ERIC Number: ED024339
Record Type: RIE
Publication Date: 1968-Nov-12
Reference Count: 0
State Legislatures, State Universities and Self Preservation.
Graham, D. Robert
The changing relationship between state legislatures and universities is cause for concern. State governments are aware of their fading influence on universities and are making increasingly critical assessments of their educational programs. Their contributions to budgets of public colleges and universities increased between 1954 and 1964, but the percentage of the states' contributions to total budgets decreased from 44% to 38%. Before legislative reapportionment, politicians were largely influenced by rural state agricultural institutions.

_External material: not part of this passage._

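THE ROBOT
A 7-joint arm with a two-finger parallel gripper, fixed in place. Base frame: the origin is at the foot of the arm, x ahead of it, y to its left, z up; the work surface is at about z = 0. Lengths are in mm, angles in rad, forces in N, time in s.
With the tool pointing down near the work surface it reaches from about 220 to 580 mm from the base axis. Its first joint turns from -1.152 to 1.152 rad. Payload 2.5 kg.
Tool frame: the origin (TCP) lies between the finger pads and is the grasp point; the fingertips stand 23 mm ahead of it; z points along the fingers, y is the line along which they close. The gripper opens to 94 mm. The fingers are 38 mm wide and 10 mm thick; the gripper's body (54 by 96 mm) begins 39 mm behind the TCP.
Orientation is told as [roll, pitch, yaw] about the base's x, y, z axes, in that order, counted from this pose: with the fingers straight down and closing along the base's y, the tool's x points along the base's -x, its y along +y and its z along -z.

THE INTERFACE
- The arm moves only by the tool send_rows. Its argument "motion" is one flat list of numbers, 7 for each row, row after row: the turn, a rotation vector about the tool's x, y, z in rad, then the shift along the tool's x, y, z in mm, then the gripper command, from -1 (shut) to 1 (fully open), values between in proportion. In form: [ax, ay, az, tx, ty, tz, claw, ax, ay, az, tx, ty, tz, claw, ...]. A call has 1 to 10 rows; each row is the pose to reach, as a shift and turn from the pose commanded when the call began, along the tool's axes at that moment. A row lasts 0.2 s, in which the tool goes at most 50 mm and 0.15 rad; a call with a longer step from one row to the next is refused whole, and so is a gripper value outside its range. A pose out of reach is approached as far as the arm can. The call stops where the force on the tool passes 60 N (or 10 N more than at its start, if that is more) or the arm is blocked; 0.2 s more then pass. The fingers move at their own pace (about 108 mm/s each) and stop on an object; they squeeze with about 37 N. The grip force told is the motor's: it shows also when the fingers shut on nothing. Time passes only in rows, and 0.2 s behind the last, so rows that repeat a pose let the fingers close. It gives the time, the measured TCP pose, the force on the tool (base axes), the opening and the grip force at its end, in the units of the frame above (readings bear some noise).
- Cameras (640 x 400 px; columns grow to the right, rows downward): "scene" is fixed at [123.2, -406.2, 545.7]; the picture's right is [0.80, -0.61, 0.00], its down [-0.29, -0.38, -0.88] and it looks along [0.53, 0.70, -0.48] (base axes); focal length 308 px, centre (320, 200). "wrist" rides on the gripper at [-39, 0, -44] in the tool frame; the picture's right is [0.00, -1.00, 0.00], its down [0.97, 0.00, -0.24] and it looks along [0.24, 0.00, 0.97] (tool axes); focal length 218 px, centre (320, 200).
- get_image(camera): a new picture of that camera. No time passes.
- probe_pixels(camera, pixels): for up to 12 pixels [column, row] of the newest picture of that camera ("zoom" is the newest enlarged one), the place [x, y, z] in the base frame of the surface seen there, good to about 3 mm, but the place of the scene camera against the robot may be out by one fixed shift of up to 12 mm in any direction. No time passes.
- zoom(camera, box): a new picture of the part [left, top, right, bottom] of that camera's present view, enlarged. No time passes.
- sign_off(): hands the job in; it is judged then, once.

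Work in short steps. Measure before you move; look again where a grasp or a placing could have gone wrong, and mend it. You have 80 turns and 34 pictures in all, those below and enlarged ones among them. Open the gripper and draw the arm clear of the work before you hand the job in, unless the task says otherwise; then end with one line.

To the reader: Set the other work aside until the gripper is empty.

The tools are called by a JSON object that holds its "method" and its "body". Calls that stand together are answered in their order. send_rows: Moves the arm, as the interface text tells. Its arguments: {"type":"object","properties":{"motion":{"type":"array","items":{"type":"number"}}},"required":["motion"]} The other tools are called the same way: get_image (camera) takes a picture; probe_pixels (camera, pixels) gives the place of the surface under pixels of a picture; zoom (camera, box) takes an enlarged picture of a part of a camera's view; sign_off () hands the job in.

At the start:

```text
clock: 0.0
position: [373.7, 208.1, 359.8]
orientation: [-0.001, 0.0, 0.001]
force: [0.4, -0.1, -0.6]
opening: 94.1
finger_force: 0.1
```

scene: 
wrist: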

Today the college-educated legislators representing urban constituencies appreciate the budgetary needs of their alma maters, but they evaluate all government-funded operations, including the colleges and universities, in terms of objectives and performance. Indeed some of the student complaints against the university are justified and merit legislative consideration. In a survey of 215 colleges and universities (50% were public) on compensatory programs for low income and minority groups, 60% of the responding public institutions had no programs. One midwestern university enrolled only 2% of an over 20% eligible black population. Universities should concentrate on self-evaluation, rational long-range planning, and acceptance of higher education as a comprehensive system. Expanded benefits to society can then be provided through state capital-campus cooperation and profit both. (WM)
Publication Type: N/A
Education Level: N/A
Authoring Institution: National Association of State Universities and Land Grant Colleges, Washington, DC.
Note: Paper presented to the National Association of State Universities and Land Grant Colleges, Washington, D.C., November 12, 1968.